## Extracted text
----
La teoría de la autodeterminación de Ryan y Deci (2000), postula que la satisfacción de las necesidades psicológicas de competencia, relación positiva y autonomía, se facilitan por la internalización e integración de valores y conductas culturalmente apreciadas, elevando de esta manera el bienestar.
Schwartz (Brinkmann y Bizama, 2000) define los valores como conceptos que tiene un individuo acerca de objetivos que, más allá de la situación, expresan intereses (individuales o colectivos) referentes a un dominio motivacional y que son evaluados en un rango de importancia como principios o metas rectoras de la vida.
Tres son los aspectos centrales de la teoría de Schwartz (Saiz, 2003): el contenido de los valores, la estructura y la jerarquía.
Cada valor se diferencia por su contenido motivacional o metas con las que se relacionan; en base a esto se distinguen 10 tipos valóricos, clasificados en cuatro grandes polos dimensionales: En el polo de la autotrascendencia se incluyen los tipos valóricos de benevolencia y universalismo, en el polo de Conservadurismo integran los tipos valóricos de Tradición, Conformidad y Seguridad, en el polo de la Autopromoción se involucran los tipos valóricos de Poder y Logro, y por último, en el polo dimensional de la Apertura se encuentran los tipos valóricos de Hedonismo, Estimulación y Autodirección.
Estos valores se pueden estructurar como una rueda clasificados en dos dimensiones; Autotrascendencia/Autopromoción y Conservación/ Apertura. Los valores en competencia o conflicto emanan en direcciones opuestas desde el centro; y los tipos compatibles se encuentran más próximos a lo largo del círculo. Por ejemplo; las acciones que expresan el Logro son compatibles con aquellas que manifiestan el Poder, ya que ambos enfatizan la superioridad social. Por otra parte, el Logro es incompatible con la Benevolencia, ya que la búsqueda del éxito personal tiende a obstruir acciones en post del bienestar de quienes necesitan nuestra ayuda. Como se explicó, se postulan tipos de valores distinguidos de manera discreta, sin embargo, estos funcionan como un continuo de motivaciones relacionadas.
----
## Information shown

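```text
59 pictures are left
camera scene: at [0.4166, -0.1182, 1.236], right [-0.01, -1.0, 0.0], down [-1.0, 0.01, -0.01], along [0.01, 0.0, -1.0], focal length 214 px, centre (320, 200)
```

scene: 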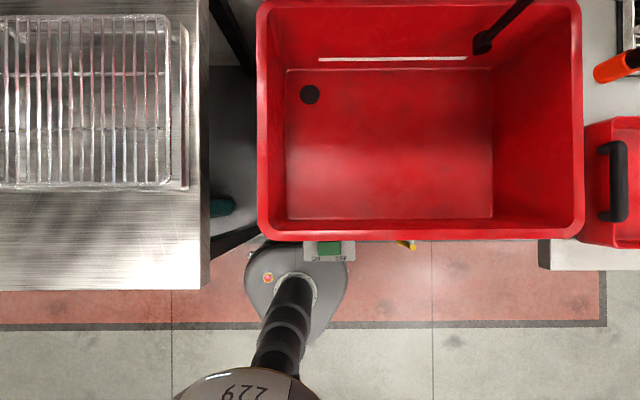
----
## Tasks for this exercise
**a.** Transcribe the extracted text beginning at "La teoría de la". Stop after "manera el bienestar.".
**b.** Write what comes next in the extracted text.

## Outputs
**a.**
La teoría de la autodeterminación de Ryan y Deci (2000), postula que la satisfacción de las necesidades psicológicas de competencia, relación positiva y autonomía, se facilitan por la internalización e integración de valores y conductas culturalmente apreciadas, elevando de esta manera el bienestar.

**b.**
Jerarquía de los valores
La jerarquía valórica es entendida como la importancia relativa que un individuo o grupo asigna a cada tipo valórico, es decir la jerarquía da cuenta de las prioridades que se establecen entre los valores. Aquellos a los que se asigna mayor relevancia serán más determinantes en la selección y valoración de las situaciones. A nivel individual esta relevancia puede ser estimada en base a los puntajes de los reactivos del CDV, mientras que a nivel grupal, se calcula el perfil de la jerarquía a partir de los promedios de los índices individuales.
Para estudiar los tipos valóricos, inicialmente Schwartz usaba el IVS (Inventario de Valores de Schwartz); sin embargo, se ha criticado al IVS por ser excesivamente abstracto, por presentar a los valores desvinculados de contextos específicos. Es por esto que el autor construyó el CDV (Cuestionario de Descripciones Valóricas), el cual tiene una adecuada validez discriminante y convergente con el IVS, siendo superior a este último (Saiz, 2003).
Los valores se pueden estudiar integradamente en diversos niveles de análisis; a nivel cultural, grupal (familia u otra institución social) e individual (Ros y Gouveia, 2001). Así se ha estudiado, por ejemplo, que existe una relación entre la cultura y la estructura familiar, lo que se traduce en diferentes patrones de valores familiares entre padres e hijos. Sin embargo, una cultura puede integrar dentro de sí diferentes tipos valóricos a nivel individual y no se debe a partir de una cultura suponer una homogeneidad de valores individuales.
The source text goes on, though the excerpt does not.